# SUPPLIED INFORMATION
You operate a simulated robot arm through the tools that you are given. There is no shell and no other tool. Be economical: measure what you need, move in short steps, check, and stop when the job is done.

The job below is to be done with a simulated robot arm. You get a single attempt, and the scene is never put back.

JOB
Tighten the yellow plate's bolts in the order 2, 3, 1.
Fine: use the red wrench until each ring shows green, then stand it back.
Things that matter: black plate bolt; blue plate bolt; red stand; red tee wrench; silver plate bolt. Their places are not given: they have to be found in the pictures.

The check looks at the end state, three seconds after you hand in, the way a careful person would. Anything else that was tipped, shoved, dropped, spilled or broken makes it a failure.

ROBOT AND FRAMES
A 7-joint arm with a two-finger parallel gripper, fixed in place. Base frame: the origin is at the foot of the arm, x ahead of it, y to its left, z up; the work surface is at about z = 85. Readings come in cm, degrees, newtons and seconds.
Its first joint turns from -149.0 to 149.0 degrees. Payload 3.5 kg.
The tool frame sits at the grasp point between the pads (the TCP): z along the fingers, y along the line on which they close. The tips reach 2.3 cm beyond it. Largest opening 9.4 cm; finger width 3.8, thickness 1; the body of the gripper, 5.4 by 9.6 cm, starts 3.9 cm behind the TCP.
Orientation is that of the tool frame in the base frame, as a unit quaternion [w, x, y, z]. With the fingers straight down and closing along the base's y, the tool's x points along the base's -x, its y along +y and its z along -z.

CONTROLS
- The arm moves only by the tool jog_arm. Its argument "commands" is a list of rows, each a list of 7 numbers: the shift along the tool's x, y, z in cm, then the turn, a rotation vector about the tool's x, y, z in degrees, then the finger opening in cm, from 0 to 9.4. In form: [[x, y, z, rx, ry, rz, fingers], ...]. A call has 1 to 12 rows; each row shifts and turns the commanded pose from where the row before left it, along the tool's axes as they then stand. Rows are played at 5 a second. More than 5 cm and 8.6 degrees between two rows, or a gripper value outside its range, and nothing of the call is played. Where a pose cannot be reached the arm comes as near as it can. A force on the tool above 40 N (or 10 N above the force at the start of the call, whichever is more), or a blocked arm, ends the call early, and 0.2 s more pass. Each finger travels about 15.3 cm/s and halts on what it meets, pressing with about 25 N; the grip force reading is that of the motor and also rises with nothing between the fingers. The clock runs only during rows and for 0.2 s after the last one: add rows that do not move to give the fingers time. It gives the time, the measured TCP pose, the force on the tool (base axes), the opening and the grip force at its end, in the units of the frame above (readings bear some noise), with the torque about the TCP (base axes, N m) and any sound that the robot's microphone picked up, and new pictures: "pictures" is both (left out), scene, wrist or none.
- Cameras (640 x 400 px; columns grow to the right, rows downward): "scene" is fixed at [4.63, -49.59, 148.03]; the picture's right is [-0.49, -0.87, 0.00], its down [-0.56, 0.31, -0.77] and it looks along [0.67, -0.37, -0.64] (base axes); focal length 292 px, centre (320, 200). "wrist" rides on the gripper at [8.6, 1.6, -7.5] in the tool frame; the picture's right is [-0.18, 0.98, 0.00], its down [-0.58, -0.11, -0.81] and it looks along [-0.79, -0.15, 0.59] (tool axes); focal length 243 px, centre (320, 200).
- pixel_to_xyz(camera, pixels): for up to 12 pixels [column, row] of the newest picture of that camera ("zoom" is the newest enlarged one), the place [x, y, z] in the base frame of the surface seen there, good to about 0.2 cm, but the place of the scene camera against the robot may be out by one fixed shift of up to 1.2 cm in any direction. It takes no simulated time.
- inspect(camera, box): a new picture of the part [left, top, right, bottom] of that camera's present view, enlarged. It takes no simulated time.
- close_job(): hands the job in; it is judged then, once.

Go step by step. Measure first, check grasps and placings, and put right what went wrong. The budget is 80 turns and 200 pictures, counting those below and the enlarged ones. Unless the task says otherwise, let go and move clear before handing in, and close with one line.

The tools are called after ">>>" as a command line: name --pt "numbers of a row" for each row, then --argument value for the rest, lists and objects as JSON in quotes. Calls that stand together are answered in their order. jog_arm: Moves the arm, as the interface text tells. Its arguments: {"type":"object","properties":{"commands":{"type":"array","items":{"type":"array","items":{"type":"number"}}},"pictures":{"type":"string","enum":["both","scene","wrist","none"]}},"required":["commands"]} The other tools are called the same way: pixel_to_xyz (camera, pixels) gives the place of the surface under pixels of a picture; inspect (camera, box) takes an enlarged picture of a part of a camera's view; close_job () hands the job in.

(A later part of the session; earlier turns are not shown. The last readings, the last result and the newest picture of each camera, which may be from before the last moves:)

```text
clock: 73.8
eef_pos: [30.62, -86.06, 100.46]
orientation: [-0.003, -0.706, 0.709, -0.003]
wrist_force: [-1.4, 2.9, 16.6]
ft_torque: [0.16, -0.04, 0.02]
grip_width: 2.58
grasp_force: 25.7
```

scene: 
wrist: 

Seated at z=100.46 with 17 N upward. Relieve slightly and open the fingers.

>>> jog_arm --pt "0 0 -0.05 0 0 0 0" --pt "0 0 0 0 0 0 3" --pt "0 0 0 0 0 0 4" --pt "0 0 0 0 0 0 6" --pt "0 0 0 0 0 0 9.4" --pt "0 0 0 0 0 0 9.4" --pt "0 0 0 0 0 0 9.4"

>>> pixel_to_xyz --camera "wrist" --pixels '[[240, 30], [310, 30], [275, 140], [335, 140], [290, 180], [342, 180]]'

# EXERCISE INSTRUCTIONS
Using the material above, gather every line that includes "inspect".

# ANSWER IN FULL
- inspect(camera, box): a new picture of the part [left, top, right, bottom] of that camera's present view, enlarged. It takes no simulated time.
The tools are called after ">>>" as a command line: name --pt "numbers of a row" for each row, then --argument value for the rest, lists and objects as JSON in quotes. Calls that stand together are answered in their order. jog_arm: Moves the arm, as the interface text tells. Its arguments: {"type":"object","properties":{"commands":{"type":"array","items":{"type":"array","items":{"type":"number"}}},"pictures":{"type":"string","enum":["both","scene","wrist","none"]}},"required":["commands"]} The other tools are called the same way: pixel_to_xyz (camera, pixels) gives the place of the surface under pixels of a picture; inspect (camera, box) takes an enlarged picture of a part of a camera's view; close_job () hands the job in.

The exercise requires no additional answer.